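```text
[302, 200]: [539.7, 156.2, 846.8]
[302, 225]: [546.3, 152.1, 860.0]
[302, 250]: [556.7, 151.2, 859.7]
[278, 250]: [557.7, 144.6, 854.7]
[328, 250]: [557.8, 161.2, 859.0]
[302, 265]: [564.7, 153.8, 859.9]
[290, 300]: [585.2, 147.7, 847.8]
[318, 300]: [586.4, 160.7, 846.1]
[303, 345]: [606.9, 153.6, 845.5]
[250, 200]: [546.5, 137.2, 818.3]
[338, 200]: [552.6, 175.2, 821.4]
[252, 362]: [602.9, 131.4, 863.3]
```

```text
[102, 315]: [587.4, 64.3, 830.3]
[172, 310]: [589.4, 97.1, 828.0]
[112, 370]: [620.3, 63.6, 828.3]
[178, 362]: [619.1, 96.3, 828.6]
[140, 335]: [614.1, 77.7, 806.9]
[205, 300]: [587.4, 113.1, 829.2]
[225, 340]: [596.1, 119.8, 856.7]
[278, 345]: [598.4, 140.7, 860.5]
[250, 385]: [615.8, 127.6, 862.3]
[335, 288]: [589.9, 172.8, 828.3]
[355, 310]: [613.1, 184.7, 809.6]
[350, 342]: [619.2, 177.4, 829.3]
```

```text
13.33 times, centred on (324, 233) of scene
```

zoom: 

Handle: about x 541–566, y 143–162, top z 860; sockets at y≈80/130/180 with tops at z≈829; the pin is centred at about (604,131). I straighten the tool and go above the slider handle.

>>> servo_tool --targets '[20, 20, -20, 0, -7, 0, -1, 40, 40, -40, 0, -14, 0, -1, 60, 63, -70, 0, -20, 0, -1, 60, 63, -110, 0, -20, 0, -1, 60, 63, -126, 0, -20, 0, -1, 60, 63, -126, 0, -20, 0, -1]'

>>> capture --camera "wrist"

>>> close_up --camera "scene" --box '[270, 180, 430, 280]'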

----

**PROBLEM STATEMENT:**
Output the full listing without altering anything.

**RIGHT ANSWER:**
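```text
[302, 200]: [539.7, 156.2, 846.8]
[302, 225]: [546.3, 152.1, 860.0]
[302, 250]: [556.7, 151.2, 859.7]
[278, 250]: [557.7, 144.6, 854.7]
[328, 250]: [557.8, 161.2, 859.0]
[302, 265]: [564.7, 153.8, 859.9]
[290, 300]: [585.2, 147.7, 847.8]
[318, 300]: [586.4, 160.7, 846.1]
[303, 345]: [606.9, 153.6, 845.5]
[250, 200]: [546.5, 137.2, 818.3]
[338, 200]: [552.6, 175.2, 821.4]
[252, 362]: [602.9, 131.4, 863.3]
```

```text
[102, 315]: [587.4, 64.3, 830.3]
[172, 310]: [589.4, 97.1, 828.0]
[112, 370]: [620.3, 63.6, 828.3]
[178, 362]: [619.1, 96.3, 828.6]
[140, 335]: [614.1, 77.7, 806.9]
[205, 300]: [587.4, 113.1, 829.2]
[225, 340]: [596.1, 119.8, 856.7]
[278, 345]: [598.4, 140.7, 860.5]
[250, 385]: [615.8, 127.6, 862.3]
[335, 288]: [589.9, 172.8, 828.3]
[355, 310]: [613.1, 184.7, 809.6]
[350, 342]: [619.2, 177.4, 829.3]
```

```text
13.33 times, centred on (324, 233) of scene
```

zoom: 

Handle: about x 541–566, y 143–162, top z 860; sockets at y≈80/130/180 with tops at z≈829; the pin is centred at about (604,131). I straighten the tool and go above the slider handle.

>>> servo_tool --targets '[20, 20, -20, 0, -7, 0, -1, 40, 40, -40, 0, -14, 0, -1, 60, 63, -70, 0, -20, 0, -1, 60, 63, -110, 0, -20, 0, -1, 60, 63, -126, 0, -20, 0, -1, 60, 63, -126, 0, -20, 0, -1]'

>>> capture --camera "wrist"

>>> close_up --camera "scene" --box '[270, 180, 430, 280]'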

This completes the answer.